**Given request:**
Please write out the material that follows, exactly as it stands. Write them as strings in a JSON array, leaving out blank lines.
— Begin —
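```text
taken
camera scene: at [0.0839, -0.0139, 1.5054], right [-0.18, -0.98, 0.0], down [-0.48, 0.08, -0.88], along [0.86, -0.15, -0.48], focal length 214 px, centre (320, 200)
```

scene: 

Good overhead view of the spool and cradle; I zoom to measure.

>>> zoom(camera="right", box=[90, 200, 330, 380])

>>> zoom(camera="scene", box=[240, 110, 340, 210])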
— End —
**The output:**
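[
  "```text",
  "taken",
  "camera scene: at [0.0839, -0.0139, 1.5054], right [-0.18, -0.98, 0.0], down [-0.48, 0.08, -0.88], along [0.86, -0.15, -0.48], focal length 214 px, centre (320, 200)",
  "```",
  "scene: ",
  "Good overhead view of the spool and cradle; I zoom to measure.",
  ">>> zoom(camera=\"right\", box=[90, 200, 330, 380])",
  ">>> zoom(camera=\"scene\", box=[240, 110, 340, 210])"
]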